Neutron stars and black holes may be stellar corpses, but they are among the most active celestial objects. They produce some of the highest-energy radiation ever observed, and scientists have long puzzled over the physics that underlies the process powering their energetic emissions.
Now, in a recent paper published in Physical Review Letters, a Dartmouth physics major and an assistant professor have proposed a new theory that explains how magnetic energy can be very quickly released with explosive energy into charged particles in these extreme environments.
Similar magnetic explosions also occur closer to home, setting off solar flares and the Northern Lights. They can be observed wherever charged gases, called plasma, are found—even in a lab, says Matthew Goodbred ’23, the paper’s lead author.
The electrons and ions in a plasma flow along magnetic field lines that usually remain separated. When lines that point in opposite directions get close to each other, however, they can merge and whip apart, releasing a formidable amount of energy that accelerates the plasma particles to very high speeds—a well-studied phenomenon known as magnetic reconnection.

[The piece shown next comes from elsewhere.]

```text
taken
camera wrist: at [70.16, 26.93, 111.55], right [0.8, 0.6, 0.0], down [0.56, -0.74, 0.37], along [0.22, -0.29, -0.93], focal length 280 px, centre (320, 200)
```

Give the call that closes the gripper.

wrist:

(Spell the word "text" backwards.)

Earlier this year, co-author Yi-Hsin Liu, assistant professor of physics and astronomy, presented an explanation for the process that speeds up the rate of reconnection in solar flares. Close on the heels of that work, Goodbred sought to examine the mechanism of reconnection in some of the densest objects in the universe, such as neutron stars, which are formed when a massive star runs out of fuel and collapses.
“Astrophysical environments, particularly around neutron stars and black holes, are special because their magnetic fields are so strong,” says Goodbred, who began working with Liu remotely during the pandemic, in summer 2020.
Their plasmas are also different, consisting of electrons and their antimatter that both have the same mass. The solar plasma is made up of protons and electrons, which have vastly different masses, so the physics is different in the two scenarios, he says.
To come up with a mathematical description of reconnection in such environments, Goodbred looked at the energy flow at the reconnection site. His model predicts that supporting magnetic field reversal around the site when the field is extremely strong is only possible when there are a lot of fast-moving particles that can carry electrical current.
The current carriers in the plasma take away much of the energy, creating a pressure void of sorts that rapidly draws in the surrounding magnetic field, thereby setting the stage for reconnection to proceed so quickly.
“This new derivation provides the first theory derived solely from basic physics laws that explains the fast reconnection rate in such systems, which was observed in all previous kinetic simulations (but not really explained),” says Liu.
The predictions of the model were also supported by simulations that the authors carried out.
“I really find this phenomenon of reconnection very fascinating,” says Goodbred, “especially when applied to astrophysical situations, where it’s so hard to imagine the scales and the power of these explosive events taking place all across the universe.”
Goodbred, who grew up near Nashville, Tenn., plans to take a gap year after graduation, and looks forward to indulging his love for the outdoors as he prepares to apply to graduate school and pursue a PhD. He enjoys theory because it feels creative.
“There are many possible paths to explore when solving a problem,” he says, “and it is satisfying to narrow down these possibilities into one final theory.”